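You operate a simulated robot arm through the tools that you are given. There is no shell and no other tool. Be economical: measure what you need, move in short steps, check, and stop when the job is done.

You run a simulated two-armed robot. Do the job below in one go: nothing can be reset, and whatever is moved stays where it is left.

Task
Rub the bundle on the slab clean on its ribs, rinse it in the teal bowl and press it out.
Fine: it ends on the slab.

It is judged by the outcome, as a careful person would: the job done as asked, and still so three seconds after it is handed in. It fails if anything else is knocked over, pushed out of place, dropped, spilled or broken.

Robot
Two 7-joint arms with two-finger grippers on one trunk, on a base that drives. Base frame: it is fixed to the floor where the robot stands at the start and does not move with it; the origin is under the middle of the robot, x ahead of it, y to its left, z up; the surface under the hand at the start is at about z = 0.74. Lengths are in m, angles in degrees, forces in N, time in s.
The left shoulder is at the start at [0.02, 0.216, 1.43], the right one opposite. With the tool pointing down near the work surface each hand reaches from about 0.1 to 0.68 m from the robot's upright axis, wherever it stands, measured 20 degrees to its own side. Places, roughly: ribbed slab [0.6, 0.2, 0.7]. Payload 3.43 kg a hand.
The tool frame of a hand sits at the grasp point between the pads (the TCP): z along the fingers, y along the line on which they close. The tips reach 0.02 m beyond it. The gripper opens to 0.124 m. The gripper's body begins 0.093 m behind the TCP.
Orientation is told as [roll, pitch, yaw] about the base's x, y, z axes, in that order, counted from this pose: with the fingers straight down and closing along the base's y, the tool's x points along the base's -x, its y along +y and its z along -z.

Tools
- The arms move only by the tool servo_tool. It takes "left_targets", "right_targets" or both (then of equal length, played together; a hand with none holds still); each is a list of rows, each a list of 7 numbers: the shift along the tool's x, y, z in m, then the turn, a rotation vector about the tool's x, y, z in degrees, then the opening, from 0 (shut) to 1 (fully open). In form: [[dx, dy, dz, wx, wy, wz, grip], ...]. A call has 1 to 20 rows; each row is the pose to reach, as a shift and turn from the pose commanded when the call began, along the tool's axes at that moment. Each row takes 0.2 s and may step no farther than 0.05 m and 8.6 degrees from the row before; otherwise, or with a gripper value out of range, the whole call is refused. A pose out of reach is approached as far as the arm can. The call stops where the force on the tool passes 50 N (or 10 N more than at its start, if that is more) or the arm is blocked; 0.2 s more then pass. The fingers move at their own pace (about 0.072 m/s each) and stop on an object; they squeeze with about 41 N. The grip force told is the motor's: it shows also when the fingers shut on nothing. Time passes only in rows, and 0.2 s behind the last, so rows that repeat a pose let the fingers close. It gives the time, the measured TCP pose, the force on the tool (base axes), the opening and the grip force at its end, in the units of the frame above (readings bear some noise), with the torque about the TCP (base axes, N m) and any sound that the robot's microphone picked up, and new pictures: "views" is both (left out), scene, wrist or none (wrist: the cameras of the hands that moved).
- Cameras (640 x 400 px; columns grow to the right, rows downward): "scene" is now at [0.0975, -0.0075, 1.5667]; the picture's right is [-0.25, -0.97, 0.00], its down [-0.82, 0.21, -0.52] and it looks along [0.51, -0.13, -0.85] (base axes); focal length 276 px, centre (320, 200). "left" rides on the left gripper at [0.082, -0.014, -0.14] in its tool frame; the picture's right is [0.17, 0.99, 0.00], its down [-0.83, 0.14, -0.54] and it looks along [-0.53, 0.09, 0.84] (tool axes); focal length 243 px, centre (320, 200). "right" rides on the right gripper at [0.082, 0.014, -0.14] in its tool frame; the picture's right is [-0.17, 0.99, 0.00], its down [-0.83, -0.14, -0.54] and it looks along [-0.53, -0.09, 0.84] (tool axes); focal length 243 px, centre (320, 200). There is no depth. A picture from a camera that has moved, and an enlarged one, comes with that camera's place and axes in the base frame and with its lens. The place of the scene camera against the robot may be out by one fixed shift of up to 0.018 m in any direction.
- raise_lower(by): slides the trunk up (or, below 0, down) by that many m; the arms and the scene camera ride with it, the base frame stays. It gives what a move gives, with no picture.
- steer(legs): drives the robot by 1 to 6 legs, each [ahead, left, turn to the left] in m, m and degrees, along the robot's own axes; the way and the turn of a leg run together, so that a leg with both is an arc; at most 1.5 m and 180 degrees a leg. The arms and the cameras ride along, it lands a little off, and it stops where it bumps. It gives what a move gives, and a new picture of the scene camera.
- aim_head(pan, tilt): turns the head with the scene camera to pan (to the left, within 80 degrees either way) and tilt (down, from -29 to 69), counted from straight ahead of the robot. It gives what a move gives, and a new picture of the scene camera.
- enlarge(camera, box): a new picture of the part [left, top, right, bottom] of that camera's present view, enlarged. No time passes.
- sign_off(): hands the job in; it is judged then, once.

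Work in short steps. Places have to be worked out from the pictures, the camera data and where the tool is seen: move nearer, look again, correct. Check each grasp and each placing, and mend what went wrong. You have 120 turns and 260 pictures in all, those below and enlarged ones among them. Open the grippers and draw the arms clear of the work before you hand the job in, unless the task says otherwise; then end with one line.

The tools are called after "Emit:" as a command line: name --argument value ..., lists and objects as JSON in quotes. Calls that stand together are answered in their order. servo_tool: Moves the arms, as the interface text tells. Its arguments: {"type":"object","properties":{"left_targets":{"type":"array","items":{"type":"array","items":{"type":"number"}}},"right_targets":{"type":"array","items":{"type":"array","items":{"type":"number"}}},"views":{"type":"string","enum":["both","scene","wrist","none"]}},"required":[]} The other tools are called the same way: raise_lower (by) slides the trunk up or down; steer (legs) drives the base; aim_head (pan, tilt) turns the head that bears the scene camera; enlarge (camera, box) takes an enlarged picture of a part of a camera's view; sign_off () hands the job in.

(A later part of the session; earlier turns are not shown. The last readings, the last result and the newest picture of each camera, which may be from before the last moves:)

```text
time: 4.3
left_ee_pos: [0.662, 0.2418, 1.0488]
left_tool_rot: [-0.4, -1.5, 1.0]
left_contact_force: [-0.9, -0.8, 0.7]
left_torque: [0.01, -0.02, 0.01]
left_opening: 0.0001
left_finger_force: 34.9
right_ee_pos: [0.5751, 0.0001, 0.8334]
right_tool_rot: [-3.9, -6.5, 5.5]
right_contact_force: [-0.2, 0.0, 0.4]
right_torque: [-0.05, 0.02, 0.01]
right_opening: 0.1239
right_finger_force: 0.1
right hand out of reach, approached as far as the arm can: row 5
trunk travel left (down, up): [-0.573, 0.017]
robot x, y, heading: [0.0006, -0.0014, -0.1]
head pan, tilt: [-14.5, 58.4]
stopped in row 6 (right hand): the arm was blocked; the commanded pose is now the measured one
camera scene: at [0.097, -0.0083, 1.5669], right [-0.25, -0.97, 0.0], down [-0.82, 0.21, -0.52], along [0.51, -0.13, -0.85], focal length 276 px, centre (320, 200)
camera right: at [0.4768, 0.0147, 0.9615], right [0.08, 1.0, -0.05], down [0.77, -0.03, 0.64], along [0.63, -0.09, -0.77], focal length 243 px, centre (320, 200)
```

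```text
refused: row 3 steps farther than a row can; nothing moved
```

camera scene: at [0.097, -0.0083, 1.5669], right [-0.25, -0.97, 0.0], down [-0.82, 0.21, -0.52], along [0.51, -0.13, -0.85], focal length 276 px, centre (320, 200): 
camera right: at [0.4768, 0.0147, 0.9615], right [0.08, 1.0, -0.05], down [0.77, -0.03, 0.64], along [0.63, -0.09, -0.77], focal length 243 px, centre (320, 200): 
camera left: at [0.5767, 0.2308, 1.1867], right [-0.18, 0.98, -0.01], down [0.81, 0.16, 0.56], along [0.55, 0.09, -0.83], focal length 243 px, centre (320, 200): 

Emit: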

TEXT EXCERPT:
I am not sure you can be on social media these days, as a women, and miss the fact that we, as a culture are craving something. Call it community, call it a village, call it a tribe, we all want to be part of SOMETHING. Our hearts ache and long for the connectedness that seemed to come so naturally to the generations before us. Sort of.
It seems that no more than a week or two can go by without a blog post popping up on my Facebook wall about the loss of “the village”. For awhile these really resonated with me. As a young mom raising three kids I often feel lonely and isolated and long for the tight knit community my parents had when I was growing up.
Then, a few weeks ago, I read a post that just rubbed me the wrong way. I don't mean to bash other writers online, and I am sure the author is an amazing woman, mother, and writer. However, this particular piece just didn't sit well with me. While she was presenting a very real issue, the tone of the article came across as whiny, abdicating any personal responsibility, and a touch hypocritical and like a sale pitch for her writing mentoring program. (Don't even get me started on paid “mentoring”.)
After reading the article I went on to read the comments and was flooded with a sense of irritation quickly followed by shame.
Woman after woman responded that yes they felt EXCACTLY the same way. Clearly the writer had touched a nerve and given these women a voice. (Well done! That's exactly what every writer hopes to do!)
What I loved was that, every so often, another mom would offer a spark of hope. She would post a link to MOPS and share her story or invite local moms to a play group. And time after these women were shot down. I started to roll my eyes and mentally rail against the women when I was hit the gut with the realization that I had made almost every one of these excuses myself.
This is the truth...

TO-DO LIST:
1. Could you quote the text excerpt from "After reading the" up to and including "is the truth..."?
2. Please continue the text excerpt.

EXPECTED RESULTS:
1.
After reading the article I went on to read the comments and was flooded with a sense of irritation quickly followed by shame.
Woman after woman responded that yes they felt EXCACTLY the same way. Clearly the writer had touched a nerve and given these women a voice. (Well done! That's exactly what every writer hopes to do!)
What I loved was that, every so often, another mom would offer a spark of hope. She would post a link to MOPS and share her story or invite local moms to a play group. And time after these women were shot down. I started to roll my eyes and mentally rail against the women when I was hit the gut with the realization that I had made almost every one of these excuses myself.
This is the truth...

2.
We all SAY we want community but we have forgotten the price. It is so easy to blame the lack of community on society, long work days, the rise of social media, capitalism, or even the industrial revolution. But, for the first time in a long while, I am taking a long hard look at myself and my role in building, or destroying, community.
So here it is...
3 Ways I have Killed My Village
Being a new mom is terrifying. Especially if you are a perfectionist. I so terribly want to do it RIGHT. I want to be a strong super mom who had everything under control.
Being part of a tribe means asking for help. It means admitting I am not perfect. It's acknowledging that NONE of us are super mom, including me.Being part of community means recognizing there are as many parenting methods as there are children. Here is the thing, because I want so desperately to do things RIGHT, it can be really hard to be around people who are doing things differently. I either a) start questioning MY parenting practices or b) start questioning THEIR parenting practices.
My husband and I have read this one particular marriage book over and over.In it the author talks about how men and women are different. Everything we do from the way we think, to the way we talk, to the way we deal with conflict is different.
“Not wrong, just different.”
It's not a bad mantra when it comes to parenting difference. Unless their choices are putting a child in danger, than the difference between me and another mom aren't WRONG they are just DIFFERENT.
(I honestly cannot think of a single difference I have had with another parent where the child was in real, immediate danger.)
Being part of a village also means admitting that my kids can get by with out me.And that can hurt a bit. It means admitting that my kids need more than I can give them. It means admitting that I am not the center of the world and that other people can love them and care for them. It means admitting my kids really will be OK if I leave them with a trusted friend for a little while.
Which brings up another way I had killed community in my life...
I never thought of myself as a control freak until I had kids. I think it was, in some ways, inevitable. I was 22, I had been married for just over a year, and out of college for 18 months. And then, in a moment, I was responsible for the entire well being of another person. The only way I knew how to cope was by trying to control EVERYTHING. And here is the thing, living in community means surrendering some of that control. When I ask for help with my kids I may lose some control over my child's routine/diet/entrainment etc. And that is OK. Really. I promise.
Real community means trusting that the people around me and my children LOVE us and want GOOD THINGS for us. I have three daughters and I would say that 46 Friday nights out of the year, they spend the night with my in-laws.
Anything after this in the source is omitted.